This means «svn propset» will have two different meanings: both "deal
with versioned data" and "deal with wc configuration".  On the one hand,
I somewhat hesitate to overload «propset» this way; but on the other
hand, perhaps this is actually the direction we should go, like Unix has
its "Everything is a file" design.  E.g., running with the idea, should
we reimagine «svn update --set-depth=exclude foo» as syntactic sugar for
«svn propset svn:wc:depth exclude foo»?  And then have, say, «svn diff
--properties-only --include-wc-props», so we'd have "viewspecs" that
could be applied by «svn patch»?

But then again, why is the "single per-WC toggle" design not sufficient
for your use-case?  And what other ways are there to support your
"branch WC" use-case?

> Basing configuration on properties uses existing infrastructur (I
> think) like inheritance and auto-props while not preventing a pur
> client side usage.
> 

"infrastructure" is right word.

> Our use case is not that tricky, we store binaries in our release
> branches and tags.
> Some are created when branching, so on the branch only the binaries
> would be pristine-less.
> Tag-WCs on the other hand don't need pristines at all (could use an
> export, but a WC maintains the repo connection and makes sure the
> files haven't been fiddeled with/corrupted)

Thanks for explaining your use-case.  It sounds like a good example of
where one would want only some (a few?) files to be pristineless.

A working copy of a tag is a special case, since it doesn't expect to
ever have local modifications; if it did have local mods, wouldn't need
to keep them or commit them; and in any case, is fully served by the
single per-WC toggle that's already being worked on.
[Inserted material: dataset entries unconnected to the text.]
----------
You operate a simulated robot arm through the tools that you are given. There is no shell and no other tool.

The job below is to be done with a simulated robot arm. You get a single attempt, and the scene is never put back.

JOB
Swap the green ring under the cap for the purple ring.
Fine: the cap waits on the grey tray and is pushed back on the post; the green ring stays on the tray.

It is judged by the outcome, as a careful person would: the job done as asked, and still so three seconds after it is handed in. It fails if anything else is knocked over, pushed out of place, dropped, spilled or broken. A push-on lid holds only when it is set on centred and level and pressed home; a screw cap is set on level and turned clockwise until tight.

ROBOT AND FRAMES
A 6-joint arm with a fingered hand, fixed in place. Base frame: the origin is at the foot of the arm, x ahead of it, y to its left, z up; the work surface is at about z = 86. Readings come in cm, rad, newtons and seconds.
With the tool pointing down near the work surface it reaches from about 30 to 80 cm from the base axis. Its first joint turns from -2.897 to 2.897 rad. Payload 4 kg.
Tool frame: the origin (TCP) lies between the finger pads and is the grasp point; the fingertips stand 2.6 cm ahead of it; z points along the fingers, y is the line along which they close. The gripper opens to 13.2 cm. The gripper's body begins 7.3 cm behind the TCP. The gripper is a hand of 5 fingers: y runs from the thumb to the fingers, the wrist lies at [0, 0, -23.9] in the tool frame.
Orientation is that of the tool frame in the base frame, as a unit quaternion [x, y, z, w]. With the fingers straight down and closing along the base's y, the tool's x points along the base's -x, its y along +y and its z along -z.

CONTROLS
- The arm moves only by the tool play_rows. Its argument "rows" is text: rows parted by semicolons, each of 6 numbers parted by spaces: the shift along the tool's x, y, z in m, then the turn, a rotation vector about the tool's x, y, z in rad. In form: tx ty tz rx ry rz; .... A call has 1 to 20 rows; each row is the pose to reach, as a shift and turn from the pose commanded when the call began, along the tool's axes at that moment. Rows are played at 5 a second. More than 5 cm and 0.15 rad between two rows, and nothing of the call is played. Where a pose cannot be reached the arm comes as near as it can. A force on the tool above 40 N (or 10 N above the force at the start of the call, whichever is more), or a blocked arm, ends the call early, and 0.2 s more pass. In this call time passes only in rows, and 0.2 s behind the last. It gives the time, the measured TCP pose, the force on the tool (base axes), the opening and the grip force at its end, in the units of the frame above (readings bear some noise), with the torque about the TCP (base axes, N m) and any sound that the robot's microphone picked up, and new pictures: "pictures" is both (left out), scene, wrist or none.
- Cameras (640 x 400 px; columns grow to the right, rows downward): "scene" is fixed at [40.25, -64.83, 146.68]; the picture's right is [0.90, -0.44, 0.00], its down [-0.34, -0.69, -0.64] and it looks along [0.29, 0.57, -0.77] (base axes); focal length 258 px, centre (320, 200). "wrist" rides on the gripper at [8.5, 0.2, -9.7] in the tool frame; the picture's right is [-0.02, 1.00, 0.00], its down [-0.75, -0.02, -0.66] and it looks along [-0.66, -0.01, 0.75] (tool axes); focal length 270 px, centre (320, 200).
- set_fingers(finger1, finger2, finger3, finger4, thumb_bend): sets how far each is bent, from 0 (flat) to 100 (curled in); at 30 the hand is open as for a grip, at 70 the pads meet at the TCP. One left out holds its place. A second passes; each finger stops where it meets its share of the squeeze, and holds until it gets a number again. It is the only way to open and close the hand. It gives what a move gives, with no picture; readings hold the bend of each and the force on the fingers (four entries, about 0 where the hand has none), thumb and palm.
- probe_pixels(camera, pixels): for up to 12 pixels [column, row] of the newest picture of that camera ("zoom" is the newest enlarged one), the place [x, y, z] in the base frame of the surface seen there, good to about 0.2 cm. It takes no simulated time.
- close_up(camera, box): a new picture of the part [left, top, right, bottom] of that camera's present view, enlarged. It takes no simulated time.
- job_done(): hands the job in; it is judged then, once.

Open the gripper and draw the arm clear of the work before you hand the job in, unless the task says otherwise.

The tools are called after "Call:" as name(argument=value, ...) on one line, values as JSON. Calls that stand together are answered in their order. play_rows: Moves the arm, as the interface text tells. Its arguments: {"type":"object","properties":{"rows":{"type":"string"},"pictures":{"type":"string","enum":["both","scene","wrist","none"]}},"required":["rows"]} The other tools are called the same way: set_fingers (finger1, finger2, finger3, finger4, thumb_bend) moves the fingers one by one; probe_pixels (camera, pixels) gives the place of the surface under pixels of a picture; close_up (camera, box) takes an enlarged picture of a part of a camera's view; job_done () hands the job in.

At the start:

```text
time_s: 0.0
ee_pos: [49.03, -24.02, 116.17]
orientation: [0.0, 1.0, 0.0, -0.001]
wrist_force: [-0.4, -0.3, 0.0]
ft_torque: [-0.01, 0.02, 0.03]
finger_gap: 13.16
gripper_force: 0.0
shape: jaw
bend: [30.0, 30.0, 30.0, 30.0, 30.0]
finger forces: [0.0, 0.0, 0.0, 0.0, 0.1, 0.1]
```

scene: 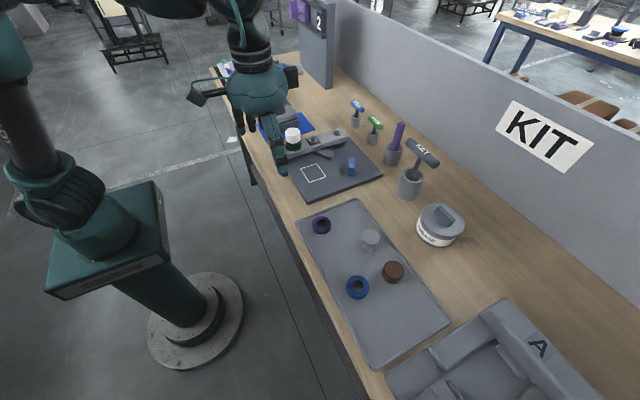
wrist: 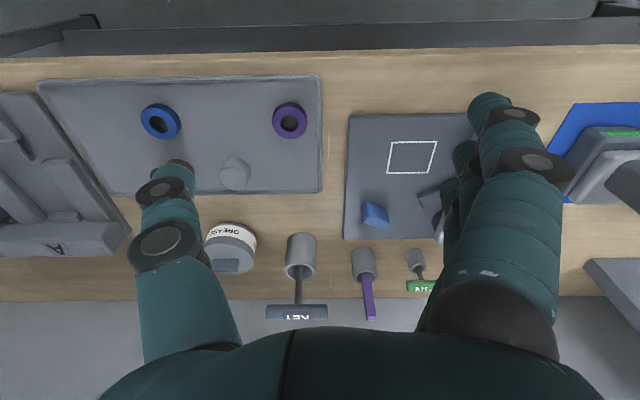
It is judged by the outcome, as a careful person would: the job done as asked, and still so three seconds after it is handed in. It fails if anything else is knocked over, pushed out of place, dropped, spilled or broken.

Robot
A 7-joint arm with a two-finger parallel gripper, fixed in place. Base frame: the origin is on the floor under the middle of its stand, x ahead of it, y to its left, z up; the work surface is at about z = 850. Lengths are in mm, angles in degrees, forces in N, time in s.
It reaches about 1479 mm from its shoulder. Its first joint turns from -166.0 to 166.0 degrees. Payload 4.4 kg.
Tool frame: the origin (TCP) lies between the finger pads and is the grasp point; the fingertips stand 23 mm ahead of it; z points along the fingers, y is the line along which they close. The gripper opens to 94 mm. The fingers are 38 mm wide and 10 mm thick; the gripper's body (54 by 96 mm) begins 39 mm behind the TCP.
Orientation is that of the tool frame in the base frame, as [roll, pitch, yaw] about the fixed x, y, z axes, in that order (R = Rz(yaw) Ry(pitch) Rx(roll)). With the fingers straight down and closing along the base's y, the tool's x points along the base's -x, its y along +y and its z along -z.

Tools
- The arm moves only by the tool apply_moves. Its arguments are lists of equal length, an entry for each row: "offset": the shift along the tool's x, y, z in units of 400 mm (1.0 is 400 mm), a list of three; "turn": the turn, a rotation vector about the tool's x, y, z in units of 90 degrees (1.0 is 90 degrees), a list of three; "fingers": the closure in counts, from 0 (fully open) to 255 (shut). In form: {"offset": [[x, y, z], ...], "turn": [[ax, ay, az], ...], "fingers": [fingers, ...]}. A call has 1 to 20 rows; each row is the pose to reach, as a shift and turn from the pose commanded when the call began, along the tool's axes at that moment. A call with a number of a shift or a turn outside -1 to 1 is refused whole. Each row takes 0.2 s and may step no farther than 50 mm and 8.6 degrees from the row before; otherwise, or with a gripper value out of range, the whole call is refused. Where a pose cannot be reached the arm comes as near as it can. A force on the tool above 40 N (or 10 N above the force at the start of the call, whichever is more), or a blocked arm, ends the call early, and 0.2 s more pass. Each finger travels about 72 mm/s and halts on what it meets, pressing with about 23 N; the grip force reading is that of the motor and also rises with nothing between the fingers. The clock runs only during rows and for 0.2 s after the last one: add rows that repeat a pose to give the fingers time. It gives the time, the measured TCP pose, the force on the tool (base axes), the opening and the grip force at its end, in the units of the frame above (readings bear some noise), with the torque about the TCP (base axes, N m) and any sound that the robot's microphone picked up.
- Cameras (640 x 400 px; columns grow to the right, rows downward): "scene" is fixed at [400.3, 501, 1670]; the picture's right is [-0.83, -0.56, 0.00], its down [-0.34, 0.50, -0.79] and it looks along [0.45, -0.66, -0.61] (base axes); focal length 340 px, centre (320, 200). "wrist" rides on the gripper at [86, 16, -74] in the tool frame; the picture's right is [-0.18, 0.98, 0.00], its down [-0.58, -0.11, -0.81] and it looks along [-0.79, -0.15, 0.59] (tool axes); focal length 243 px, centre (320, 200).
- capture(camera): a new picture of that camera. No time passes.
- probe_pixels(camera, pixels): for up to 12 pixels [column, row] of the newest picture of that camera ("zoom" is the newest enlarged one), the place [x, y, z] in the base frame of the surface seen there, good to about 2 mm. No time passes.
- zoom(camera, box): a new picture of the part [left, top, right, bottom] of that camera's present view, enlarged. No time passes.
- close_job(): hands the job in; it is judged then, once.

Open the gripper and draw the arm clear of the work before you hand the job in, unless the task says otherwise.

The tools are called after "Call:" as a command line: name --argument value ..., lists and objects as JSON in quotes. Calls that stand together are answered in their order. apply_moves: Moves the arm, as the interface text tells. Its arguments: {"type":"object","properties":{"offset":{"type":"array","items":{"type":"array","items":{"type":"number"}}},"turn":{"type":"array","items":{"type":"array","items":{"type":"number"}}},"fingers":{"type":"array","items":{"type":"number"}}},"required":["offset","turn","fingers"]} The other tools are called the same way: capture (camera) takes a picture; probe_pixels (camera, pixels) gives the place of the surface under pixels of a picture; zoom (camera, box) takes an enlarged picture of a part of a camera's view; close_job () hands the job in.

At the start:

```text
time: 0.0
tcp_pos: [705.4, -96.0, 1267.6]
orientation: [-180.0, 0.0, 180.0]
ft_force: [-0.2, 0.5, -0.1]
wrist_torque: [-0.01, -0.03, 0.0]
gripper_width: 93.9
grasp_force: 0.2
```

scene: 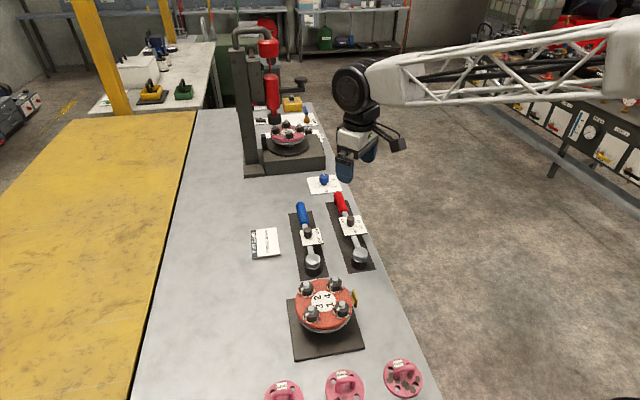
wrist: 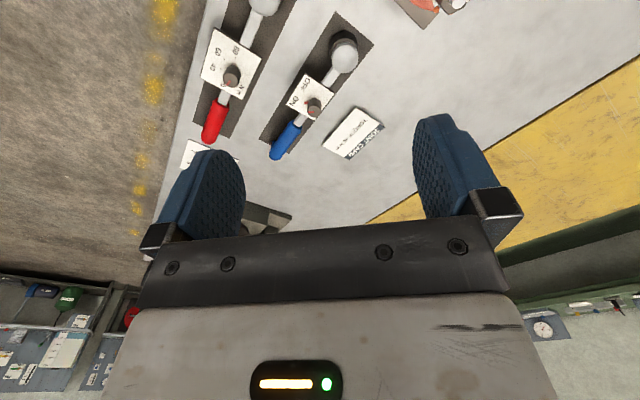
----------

The first two attributes also make the tags use-case a lot easier to
solve without Subversion; e.g., with plain old rsync(1), or by making
the tree read-only at the OS level.

For the "branch WC" use-case, see my questions above.

> My original post was not mainly about our use case - we are doing just
> fine as it is - but pointing out a more flexible approach for
> configuration of the pristine-less WC feature.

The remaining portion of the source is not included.